**SHORT EXERCISE**
Print all of the lines exactly. Any picture among them stays out. Write them as strings in a JSON array, leaving out blank lines.

**RECORDED DATA**
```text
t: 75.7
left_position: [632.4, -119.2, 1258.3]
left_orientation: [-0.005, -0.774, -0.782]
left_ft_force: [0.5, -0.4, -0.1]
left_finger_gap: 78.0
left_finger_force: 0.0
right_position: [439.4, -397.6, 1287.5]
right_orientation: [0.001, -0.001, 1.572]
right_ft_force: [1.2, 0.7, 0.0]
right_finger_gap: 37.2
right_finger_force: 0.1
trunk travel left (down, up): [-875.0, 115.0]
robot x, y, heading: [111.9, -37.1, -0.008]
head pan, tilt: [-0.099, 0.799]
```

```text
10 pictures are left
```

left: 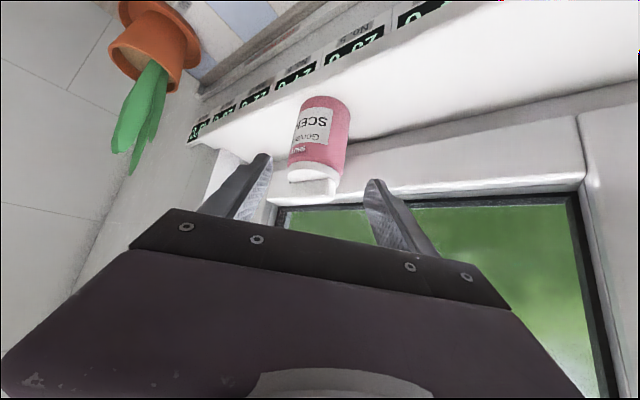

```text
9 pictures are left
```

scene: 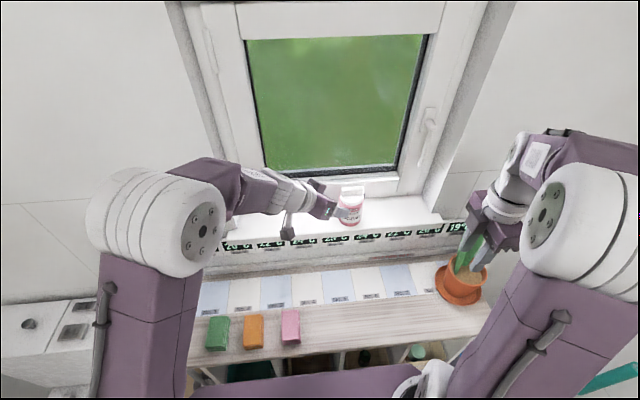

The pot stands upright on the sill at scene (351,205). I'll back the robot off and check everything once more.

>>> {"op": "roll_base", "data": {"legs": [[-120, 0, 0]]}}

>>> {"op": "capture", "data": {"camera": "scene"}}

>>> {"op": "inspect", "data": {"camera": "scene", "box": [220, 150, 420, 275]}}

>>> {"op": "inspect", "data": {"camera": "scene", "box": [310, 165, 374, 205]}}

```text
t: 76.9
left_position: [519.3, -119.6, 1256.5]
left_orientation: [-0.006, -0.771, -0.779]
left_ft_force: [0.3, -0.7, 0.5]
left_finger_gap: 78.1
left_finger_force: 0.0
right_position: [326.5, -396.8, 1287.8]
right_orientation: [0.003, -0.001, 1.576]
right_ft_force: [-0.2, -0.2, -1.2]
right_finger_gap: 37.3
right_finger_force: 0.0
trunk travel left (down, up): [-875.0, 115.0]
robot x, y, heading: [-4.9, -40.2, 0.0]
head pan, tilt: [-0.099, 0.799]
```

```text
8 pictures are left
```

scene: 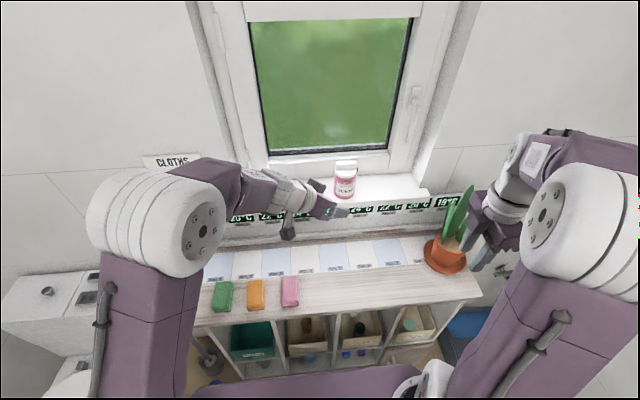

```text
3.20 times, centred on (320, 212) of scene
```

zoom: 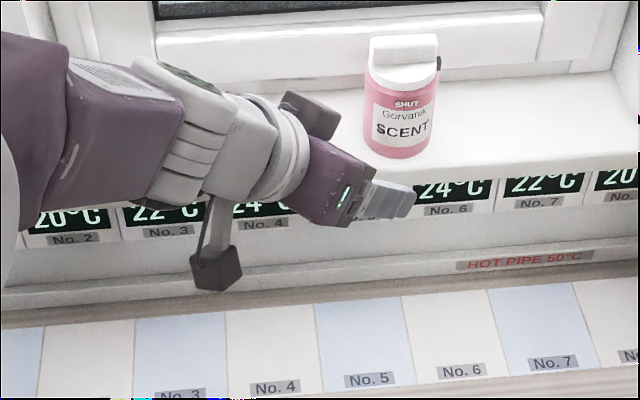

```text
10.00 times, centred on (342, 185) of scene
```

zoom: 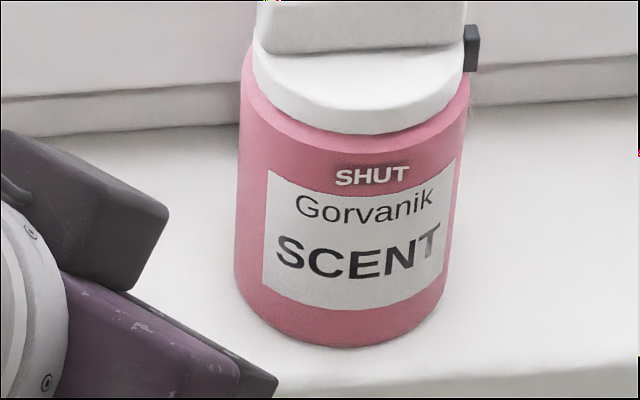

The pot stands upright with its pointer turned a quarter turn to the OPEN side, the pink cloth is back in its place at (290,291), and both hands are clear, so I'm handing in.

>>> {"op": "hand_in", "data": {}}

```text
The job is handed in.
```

**RESULT OF THE TASK**
[
  "```text",
  "t: 75.7",
  "left_position: [632.4, -119.2, 1258.3]",
  "left_orientation: [-0.005, -0.774, -0.782]",
  "left_ft_force: [0.5, -0.4, -0.1]",
  "left_finger_gap: 78.0",
  "left_finger_force: 0.0",
  "right_position: [439.4, -397.6, 1287.5]",
  "right_orientation: [0.001, -0.001, 1.572]",
  "right_ft_force: [1.2, 0.7, 0.0]",
  "right_finger_gap: 37.2",
  "right_finger_force: 0.1",
  "trunk travel left (down, up): [-875.0, 115.0]",
  "robot x, y, heading: [111.9, -37.1, -0.008]",
  "head pan, tilt: [-0.099, 0.799]",
  "```",
  "```text",
  "10 pictures are left",
  "```",
  "left: ",
  "```text",
  "9 pictures are left",
  "```",
  "scene: ",
  "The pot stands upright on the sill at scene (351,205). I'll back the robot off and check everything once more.",
  ">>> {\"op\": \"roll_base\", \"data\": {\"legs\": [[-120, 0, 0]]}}",
  ">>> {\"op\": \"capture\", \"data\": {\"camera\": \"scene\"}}",
  ">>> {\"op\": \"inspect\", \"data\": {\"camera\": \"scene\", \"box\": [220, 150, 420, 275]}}",
  ">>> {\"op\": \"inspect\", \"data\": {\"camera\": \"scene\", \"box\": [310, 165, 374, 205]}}",
  "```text",
  "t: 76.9",
  "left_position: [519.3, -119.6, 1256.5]",
  "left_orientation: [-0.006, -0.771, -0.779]",
  "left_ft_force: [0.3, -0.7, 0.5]",
  "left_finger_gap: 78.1",
  "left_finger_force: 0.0",
  "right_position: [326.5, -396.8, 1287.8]",
  "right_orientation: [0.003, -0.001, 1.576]",
  "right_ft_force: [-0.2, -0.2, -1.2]",
  "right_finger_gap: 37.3",
  "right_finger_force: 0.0",
  "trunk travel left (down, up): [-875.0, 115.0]",
  "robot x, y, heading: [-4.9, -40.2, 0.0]",
  "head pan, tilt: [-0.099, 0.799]",
  "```",
  "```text",
  "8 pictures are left",
  "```",
  "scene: ",
  "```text",
  "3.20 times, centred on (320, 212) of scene",
  "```",
  "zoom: ",
  "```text",
  "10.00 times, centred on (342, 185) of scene",
  "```",
  "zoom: ",
  "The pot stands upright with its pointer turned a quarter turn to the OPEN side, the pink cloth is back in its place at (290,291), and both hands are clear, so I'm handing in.",
  ">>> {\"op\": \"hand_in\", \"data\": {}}",
  "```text",
  "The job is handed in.",
  "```"
]